“I thought justice didn’t work for me in my case.”
“I figured that the judge just didn’t see it the same way.”
“The system just failed me in my case.”
These are some of the refrains heard from the numerous frustrated and disenfranchised clients and former clients of Don Bailey who have filed motions to open judgment, and others such clients who haven’t. None have said “my attorney failed me”, “my attorney just didn’t care about my case”, “my attorney just wanted the money”, or other such things that are more commonly attributed to those who have received unfair and unjust results through the legal process.
What has become clear, as has been pointed out in other articles, is that many individuals have come to Don Bailey feeling those things that only can be felt by those whose civil rights – inherent and inalienable rights to life, liberty, and the pursuit of happiness – have been violated in the course of their daily pursuits, and then are subjected to another, less easy to define, less easy to understand, deprivation of their rights by the courts, and the judges who are the stewards of our access to justice. By engaging in the course of conduct that has been revealed and discussed at length in this site, these stewards, including Judges Christopher C. Conner, John E. Jones, Yvette Kane, Sylvia Rambo, A. Richard Caputo, and others, are denying American citizens access to the courts, and are civil rights violators themselves, both civil, as reflected in the motions to open, and possibly criminal, and nothing more than that. How the legal remedy for their gross misconduct will be pursued, and how justice will be administered remains to be seen. Our call out to Senators Casey and Toomey was one such effort, and there will be others.

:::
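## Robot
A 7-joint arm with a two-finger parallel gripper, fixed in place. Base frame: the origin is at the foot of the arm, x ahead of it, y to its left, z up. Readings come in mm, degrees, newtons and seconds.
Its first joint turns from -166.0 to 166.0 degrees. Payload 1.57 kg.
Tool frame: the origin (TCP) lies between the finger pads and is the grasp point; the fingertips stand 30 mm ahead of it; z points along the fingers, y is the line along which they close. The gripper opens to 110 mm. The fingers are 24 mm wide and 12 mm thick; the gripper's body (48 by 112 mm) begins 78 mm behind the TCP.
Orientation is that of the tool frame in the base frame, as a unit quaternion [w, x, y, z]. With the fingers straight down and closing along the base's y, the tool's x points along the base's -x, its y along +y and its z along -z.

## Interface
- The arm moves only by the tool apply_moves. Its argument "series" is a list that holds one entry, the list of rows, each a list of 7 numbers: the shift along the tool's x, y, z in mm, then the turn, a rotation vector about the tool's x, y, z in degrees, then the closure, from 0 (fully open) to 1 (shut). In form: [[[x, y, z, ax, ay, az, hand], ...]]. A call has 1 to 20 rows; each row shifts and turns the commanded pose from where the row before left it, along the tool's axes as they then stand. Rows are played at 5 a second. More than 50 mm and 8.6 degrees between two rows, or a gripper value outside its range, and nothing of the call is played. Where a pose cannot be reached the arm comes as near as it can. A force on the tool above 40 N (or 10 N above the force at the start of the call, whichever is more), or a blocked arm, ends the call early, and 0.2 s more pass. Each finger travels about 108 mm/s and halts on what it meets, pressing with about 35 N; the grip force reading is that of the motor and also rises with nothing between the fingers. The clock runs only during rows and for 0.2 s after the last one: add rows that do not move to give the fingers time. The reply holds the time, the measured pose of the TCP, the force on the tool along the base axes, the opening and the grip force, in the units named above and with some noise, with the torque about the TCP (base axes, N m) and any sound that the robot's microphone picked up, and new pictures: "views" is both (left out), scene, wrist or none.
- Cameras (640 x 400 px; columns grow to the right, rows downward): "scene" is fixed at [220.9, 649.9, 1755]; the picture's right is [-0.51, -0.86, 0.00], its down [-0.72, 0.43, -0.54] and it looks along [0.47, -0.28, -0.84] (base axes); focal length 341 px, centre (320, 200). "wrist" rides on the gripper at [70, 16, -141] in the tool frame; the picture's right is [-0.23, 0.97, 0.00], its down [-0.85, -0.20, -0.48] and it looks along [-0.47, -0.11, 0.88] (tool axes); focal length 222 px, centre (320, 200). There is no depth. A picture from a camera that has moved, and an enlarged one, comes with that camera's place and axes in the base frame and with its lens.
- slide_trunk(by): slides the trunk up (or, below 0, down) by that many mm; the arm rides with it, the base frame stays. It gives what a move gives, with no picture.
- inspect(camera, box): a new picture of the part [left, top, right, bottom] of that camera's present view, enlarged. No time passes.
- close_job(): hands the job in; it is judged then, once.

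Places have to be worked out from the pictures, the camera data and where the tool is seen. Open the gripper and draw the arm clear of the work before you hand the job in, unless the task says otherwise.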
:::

It is in that vein that we again update you on the motions to open judgment filed by the 15 or so Bailey clients who took matters into their own hands, and asked these same judges, and those above them, and above them again, to reopen their wrongfully dismissed cases on the basis of the denial of their access to the courts due, in large part, to their misconduct directed against Don Bailey, and their hostility to the civil rights causes he represents. The results so far of these motions to open are: Dave and Pam Morris – denied; Deborah Phillis – denied; Vickie Smith – denied; Jim Dewees – denied; Steve Conklin – denied; Steve Wicks – denied; Jeff Dock – denied; Andrew Kundratic – denied; Dorcas Holmes – denied.

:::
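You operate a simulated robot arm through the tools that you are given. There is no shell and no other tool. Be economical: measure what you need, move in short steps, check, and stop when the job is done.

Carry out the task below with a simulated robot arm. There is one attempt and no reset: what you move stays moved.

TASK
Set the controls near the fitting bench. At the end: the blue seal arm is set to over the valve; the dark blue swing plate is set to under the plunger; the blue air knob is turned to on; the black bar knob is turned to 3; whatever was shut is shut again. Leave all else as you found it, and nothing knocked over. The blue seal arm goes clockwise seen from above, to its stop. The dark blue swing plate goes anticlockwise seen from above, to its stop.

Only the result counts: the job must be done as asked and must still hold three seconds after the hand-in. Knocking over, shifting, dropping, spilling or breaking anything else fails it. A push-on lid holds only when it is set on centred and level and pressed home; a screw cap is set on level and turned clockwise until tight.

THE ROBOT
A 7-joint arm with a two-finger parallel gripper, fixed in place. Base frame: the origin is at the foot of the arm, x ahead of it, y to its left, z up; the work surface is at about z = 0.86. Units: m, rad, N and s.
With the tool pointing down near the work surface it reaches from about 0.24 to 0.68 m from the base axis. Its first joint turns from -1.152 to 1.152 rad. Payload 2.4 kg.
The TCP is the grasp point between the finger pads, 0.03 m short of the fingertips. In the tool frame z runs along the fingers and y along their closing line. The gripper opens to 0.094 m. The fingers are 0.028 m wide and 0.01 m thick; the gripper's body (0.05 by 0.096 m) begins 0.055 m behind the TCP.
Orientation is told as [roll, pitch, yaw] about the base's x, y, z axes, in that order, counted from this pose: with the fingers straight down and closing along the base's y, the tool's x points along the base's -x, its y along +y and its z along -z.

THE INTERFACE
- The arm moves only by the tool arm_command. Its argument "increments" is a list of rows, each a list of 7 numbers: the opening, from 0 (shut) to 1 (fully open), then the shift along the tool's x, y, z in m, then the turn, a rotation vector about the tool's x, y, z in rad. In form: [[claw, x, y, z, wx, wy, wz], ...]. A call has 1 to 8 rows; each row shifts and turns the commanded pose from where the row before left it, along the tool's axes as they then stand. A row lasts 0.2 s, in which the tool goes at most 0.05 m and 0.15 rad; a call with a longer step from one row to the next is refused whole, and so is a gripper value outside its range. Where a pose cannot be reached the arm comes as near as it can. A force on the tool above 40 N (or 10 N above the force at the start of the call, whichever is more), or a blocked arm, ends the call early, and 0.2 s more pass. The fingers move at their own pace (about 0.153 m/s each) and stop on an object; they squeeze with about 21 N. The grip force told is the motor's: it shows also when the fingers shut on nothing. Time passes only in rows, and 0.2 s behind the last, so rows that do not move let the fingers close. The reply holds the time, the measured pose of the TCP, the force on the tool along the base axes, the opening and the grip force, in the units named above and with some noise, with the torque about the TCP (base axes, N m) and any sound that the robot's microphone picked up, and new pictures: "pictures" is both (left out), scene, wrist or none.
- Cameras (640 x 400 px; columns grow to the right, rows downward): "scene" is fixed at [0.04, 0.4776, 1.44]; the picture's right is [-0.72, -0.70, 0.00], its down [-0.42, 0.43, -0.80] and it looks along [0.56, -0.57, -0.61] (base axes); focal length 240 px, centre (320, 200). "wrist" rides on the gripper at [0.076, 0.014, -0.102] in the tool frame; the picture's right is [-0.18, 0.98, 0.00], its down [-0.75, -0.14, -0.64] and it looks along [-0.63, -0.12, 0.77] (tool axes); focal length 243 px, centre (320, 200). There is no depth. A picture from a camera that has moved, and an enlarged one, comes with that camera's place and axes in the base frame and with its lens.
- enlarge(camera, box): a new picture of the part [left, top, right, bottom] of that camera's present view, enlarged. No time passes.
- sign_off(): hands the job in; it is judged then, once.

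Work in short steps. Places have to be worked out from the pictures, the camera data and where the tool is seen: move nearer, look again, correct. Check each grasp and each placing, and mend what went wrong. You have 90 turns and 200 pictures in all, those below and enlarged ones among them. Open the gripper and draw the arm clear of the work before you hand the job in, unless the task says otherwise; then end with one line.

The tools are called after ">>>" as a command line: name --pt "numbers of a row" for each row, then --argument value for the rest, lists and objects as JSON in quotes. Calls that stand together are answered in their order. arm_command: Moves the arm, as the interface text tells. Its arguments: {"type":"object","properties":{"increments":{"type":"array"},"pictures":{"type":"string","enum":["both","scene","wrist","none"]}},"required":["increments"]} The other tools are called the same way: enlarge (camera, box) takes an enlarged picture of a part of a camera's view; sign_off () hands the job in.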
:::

These results are not surprising as they are really nothing more than the judges who have engaged in misconduct, and their colleagues for life, denying that they engaged in misconduct. Several of the Bailey class clients specifically requested that their motions be sent to other courts – denied also. Not a single one of the orders says “Mr. Bailey was treated no differently than any other litigant” or “the plaintiff’s case clearly lacked merit and its dismissal was justified”, or even “this judge treats every litigant fairly and evenly” – not a word on any of it.

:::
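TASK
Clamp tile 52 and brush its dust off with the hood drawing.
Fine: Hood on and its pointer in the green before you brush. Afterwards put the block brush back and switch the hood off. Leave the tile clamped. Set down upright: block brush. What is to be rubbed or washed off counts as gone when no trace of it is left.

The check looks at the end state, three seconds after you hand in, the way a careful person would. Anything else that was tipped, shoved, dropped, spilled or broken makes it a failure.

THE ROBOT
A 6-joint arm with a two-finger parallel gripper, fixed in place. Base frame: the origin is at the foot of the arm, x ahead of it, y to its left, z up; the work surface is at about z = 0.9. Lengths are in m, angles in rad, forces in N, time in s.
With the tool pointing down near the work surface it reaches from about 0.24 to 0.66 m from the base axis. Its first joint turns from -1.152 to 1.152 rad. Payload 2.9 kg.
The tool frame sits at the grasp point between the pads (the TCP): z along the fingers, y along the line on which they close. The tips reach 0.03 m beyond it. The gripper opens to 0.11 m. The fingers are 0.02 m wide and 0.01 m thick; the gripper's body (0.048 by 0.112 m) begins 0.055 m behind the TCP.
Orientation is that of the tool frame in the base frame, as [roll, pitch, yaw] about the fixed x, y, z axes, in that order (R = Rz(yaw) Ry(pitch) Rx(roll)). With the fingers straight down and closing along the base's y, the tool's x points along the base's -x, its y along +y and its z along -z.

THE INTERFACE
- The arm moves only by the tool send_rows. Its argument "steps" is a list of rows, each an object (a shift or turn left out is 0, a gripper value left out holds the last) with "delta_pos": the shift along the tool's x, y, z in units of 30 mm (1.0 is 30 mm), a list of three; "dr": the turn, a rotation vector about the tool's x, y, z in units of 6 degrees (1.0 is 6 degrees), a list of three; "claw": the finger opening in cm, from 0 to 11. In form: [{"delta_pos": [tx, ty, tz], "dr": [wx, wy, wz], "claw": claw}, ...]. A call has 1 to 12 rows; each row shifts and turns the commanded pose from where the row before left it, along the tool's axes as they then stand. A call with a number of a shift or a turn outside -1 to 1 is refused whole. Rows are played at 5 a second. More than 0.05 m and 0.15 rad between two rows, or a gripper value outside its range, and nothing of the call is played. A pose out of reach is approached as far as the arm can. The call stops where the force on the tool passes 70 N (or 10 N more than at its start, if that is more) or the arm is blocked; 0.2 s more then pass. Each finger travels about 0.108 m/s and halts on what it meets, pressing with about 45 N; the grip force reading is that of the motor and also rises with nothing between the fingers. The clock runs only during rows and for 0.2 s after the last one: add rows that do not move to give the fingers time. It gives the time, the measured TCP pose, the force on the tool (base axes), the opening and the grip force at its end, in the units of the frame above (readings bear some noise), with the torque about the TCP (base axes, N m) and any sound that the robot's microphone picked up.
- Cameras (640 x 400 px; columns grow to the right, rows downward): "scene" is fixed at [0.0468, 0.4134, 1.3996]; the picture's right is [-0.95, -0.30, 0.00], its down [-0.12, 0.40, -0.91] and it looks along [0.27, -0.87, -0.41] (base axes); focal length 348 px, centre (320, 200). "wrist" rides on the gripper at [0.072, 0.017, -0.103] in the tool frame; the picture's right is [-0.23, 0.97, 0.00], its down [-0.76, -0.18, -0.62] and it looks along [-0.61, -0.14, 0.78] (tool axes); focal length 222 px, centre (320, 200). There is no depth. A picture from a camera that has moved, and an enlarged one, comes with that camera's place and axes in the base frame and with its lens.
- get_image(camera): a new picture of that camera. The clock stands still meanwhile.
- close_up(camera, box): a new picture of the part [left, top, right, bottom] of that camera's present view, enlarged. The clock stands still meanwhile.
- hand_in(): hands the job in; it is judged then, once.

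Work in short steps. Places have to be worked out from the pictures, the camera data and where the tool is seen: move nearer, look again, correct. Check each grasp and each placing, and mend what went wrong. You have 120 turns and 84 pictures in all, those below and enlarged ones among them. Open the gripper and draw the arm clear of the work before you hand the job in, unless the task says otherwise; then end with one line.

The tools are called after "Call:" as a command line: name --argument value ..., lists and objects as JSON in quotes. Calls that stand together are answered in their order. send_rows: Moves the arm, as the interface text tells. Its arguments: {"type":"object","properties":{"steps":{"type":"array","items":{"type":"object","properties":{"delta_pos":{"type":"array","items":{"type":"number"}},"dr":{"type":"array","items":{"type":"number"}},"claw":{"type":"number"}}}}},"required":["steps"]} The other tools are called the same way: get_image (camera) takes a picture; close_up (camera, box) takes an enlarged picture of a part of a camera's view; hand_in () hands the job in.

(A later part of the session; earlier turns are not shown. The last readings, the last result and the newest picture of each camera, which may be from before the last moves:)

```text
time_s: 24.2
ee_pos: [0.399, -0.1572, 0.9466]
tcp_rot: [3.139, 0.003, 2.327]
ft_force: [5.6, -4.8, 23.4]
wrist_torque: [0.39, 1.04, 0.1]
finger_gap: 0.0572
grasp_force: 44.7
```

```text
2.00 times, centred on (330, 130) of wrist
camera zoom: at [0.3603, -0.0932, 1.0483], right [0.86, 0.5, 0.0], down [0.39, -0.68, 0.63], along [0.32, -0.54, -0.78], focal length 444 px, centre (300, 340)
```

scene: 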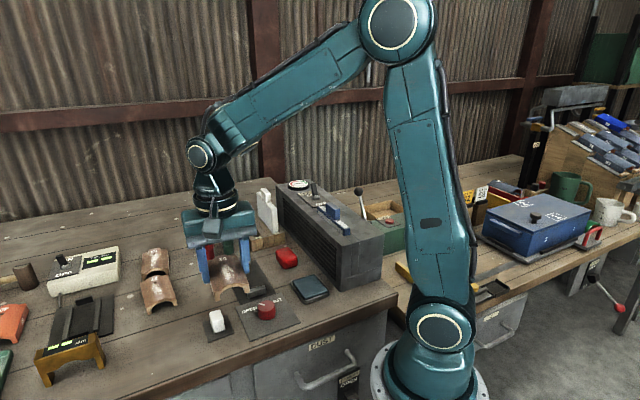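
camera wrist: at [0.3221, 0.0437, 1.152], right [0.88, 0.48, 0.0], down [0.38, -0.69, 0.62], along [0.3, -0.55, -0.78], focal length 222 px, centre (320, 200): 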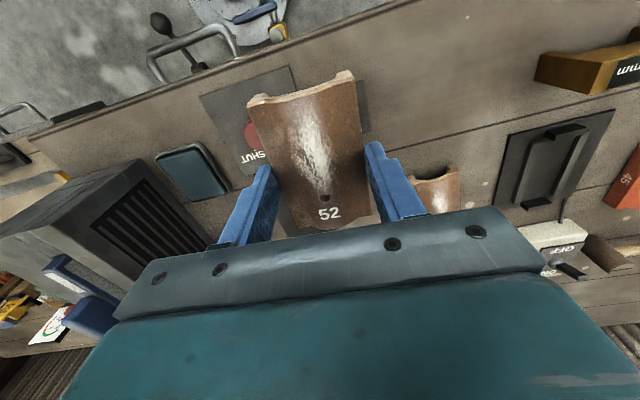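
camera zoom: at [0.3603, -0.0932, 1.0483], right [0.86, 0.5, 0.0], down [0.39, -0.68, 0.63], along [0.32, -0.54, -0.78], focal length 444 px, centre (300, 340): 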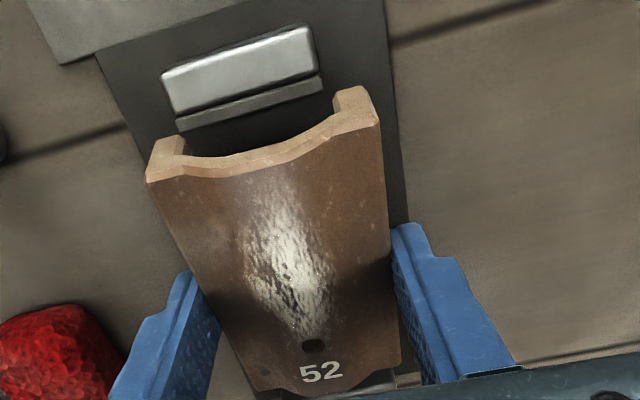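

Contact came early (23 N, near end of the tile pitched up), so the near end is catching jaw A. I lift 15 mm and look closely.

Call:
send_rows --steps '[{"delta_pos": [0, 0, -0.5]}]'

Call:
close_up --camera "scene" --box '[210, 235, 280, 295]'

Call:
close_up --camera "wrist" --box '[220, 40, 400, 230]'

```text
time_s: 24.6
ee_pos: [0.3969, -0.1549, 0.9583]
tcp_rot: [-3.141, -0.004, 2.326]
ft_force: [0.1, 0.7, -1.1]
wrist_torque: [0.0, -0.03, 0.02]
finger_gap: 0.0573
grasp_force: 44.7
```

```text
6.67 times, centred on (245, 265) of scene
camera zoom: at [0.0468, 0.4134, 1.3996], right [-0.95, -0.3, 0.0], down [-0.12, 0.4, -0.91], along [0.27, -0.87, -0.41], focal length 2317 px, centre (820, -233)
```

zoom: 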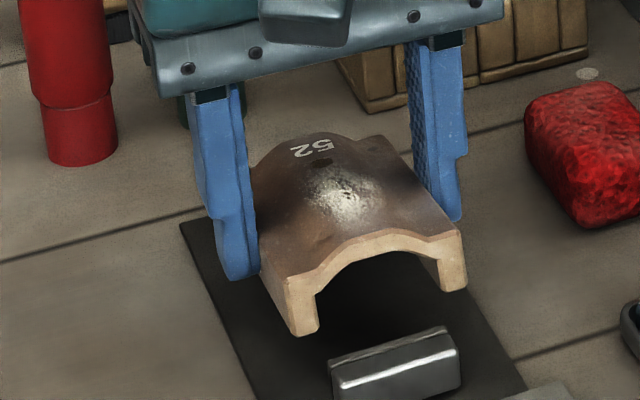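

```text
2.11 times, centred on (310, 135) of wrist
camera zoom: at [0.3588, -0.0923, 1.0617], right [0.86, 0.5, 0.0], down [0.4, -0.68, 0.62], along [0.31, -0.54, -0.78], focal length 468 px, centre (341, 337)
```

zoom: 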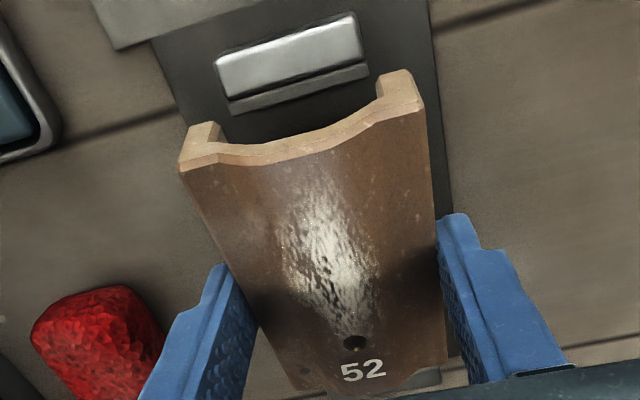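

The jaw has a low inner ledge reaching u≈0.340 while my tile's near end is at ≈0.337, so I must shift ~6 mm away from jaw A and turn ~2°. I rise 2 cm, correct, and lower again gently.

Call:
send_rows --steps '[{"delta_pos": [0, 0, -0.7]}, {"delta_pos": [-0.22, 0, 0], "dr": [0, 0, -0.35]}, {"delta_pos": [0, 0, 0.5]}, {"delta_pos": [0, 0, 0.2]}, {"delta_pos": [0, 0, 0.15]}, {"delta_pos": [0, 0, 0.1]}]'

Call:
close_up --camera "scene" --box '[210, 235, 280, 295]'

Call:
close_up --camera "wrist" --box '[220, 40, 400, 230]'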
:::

Instead, these motions, which at least 15 individual clients signed and filed on their own, believing in the merits of their contents, were dismissed because they were filed late (which they weren’t) or should have been filed sooner (which they couldn’t have been) or were not in compliance with the rules of court (which are relaxed when it comes to pro se litigants), or that they were not properly supported (this site was incorporated into the motions), and for other such intellectually dishonest reasons. None of them were given due process, and Deb Phillis was even met with a menacing threat of sanctions if she did not withdraw hers.
The reality is that as long as these motions were considered under the current state of affairs, i.e., by these corrupt courts in this corrupt system, there was no chance that they would be granted, but they were still filed as an expression of these individuals in the inherent faith in their system, and the belief that right is right, but it was politically impractical for any of them to be granted – even honest judges don’t like to admit that they were wrong, and people in our system have been put to death because a judge or a prosecutor could not admit a failing in the process or mistake in judgment. None of this is any reason that they should not have been filed in the first place – that would have been an acquiescence to the failed system.
These 15 clients of Don Bailey who have filed the motions to open judgment (some have not been decided yet) are among dozens of others who have had their civil rights violated by the courts themselves, and we will continue to provide a voice for their victimization, and to bring you their efforts to get their complete justice.